Dataset extract

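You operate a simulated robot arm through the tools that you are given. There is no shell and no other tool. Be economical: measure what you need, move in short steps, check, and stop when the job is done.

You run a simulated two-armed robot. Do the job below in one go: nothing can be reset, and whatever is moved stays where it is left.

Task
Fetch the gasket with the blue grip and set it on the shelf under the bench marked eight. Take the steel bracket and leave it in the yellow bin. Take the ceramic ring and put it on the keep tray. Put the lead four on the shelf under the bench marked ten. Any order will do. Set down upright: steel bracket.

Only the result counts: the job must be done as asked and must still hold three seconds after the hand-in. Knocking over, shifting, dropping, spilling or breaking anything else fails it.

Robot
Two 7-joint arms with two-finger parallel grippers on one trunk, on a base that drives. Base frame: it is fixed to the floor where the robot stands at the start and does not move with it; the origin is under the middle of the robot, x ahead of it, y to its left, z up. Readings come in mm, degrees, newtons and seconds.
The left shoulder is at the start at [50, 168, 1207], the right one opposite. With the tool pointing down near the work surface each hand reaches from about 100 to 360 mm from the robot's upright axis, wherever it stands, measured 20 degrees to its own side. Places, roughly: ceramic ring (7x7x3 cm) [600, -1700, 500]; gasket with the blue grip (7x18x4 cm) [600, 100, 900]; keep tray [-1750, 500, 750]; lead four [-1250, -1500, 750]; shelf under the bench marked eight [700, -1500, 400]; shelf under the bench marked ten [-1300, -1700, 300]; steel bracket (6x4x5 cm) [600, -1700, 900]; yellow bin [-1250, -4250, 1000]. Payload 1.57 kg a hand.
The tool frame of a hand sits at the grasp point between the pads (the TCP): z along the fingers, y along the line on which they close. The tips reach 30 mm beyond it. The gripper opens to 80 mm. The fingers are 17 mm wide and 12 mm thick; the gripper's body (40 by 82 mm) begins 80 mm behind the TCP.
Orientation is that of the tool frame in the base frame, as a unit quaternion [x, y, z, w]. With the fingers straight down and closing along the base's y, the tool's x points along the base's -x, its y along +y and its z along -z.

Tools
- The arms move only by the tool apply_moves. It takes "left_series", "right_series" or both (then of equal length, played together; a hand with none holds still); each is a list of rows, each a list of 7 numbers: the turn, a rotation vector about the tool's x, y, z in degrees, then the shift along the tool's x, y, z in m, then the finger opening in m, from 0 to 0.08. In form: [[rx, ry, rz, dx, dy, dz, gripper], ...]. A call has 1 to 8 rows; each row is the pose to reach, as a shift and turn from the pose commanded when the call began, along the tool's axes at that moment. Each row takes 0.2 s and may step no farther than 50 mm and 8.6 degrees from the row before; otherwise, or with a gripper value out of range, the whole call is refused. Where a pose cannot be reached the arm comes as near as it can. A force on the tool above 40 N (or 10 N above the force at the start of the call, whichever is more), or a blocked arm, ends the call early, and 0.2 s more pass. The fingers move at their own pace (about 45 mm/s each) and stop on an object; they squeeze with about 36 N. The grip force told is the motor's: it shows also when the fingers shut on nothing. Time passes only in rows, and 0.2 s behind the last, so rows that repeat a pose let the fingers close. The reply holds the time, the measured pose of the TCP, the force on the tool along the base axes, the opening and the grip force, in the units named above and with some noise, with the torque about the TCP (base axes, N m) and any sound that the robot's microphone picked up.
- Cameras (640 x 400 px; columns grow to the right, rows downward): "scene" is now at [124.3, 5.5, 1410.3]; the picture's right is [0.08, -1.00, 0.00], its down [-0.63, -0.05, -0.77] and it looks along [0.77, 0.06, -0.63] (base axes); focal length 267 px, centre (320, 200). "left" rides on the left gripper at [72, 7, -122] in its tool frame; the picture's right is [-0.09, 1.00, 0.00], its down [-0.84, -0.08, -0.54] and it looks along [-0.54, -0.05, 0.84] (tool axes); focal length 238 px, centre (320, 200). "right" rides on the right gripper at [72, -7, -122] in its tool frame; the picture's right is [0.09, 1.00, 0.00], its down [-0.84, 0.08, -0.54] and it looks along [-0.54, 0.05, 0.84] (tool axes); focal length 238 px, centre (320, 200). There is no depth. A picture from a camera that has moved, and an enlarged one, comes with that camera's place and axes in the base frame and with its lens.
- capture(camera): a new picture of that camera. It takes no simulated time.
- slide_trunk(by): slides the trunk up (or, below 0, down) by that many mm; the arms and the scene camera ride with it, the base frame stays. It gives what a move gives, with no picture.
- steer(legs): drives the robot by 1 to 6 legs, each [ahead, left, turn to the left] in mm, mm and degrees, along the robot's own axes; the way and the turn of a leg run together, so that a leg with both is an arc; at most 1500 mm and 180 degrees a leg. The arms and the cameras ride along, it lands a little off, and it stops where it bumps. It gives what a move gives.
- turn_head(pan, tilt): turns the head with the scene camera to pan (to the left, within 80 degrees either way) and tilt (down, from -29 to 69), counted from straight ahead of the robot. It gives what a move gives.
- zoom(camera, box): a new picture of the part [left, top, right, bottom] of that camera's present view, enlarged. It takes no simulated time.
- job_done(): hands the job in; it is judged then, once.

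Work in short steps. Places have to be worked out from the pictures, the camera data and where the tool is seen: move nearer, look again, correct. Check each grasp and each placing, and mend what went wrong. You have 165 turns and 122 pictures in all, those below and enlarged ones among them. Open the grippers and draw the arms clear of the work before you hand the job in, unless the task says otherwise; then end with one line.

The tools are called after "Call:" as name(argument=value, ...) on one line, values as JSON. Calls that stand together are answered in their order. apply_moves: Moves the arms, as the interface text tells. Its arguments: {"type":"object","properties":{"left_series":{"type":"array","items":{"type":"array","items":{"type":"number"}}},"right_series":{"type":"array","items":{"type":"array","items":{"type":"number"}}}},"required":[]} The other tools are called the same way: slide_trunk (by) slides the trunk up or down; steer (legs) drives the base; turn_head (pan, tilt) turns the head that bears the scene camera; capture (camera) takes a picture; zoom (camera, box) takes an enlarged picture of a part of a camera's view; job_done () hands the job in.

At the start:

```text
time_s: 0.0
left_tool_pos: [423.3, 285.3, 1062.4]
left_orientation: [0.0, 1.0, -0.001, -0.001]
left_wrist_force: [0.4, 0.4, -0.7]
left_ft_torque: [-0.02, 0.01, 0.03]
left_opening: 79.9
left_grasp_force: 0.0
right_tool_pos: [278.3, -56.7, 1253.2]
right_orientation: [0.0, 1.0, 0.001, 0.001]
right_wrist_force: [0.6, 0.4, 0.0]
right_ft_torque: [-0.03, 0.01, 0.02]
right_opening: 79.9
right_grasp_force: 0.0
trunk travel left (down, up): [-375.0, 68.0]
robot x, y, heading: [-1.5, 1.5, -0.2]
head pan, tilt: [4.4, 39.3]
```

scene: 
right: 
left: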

Goal of the exercise
Reproduce every line of the listing above in which the string "moved" appears.

In response
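You run a simulated two-armed robot. Do the job below in one go: nothing can be reset, and whatever is moved stays where it is left.
- Cameras (640 x 400 px; columns grow to the right, rows downward): "scene" is now at [124.3, 5.5, 1410.3]; the picture's right is [0.08, -1.00, 0.00], its down [-0.63, -0.05, -0.77] and it looks along [0.77, 0.06, -0.63] (base axes); focal length 267 px, centre (320, 200). "left" rides on the left gripper at [72, 7, -122] in its tool frame; the picture's right is [-0.09, 1.00, 0.00], its down [-0.84, -0.08, -0.54] and it looks along [-0.54, -0.05, 0.84] (tool axes); focal length 238 px, centre (320, 200). "right" rides on the right gripper at [72, -7, -122] in its tool frame; the picture's right is [0.09, 1.00, 0.00], its down [-0.84, 0.08, -0.54] and it looks along [-0.54, 0.05, 0.84] (tool axes); focal length 238 px, centre (320, 200). There is no depth. A picture from a camera that has moved, and an enlarged one, comes with that camera's place and axes in the base frame and with its lens.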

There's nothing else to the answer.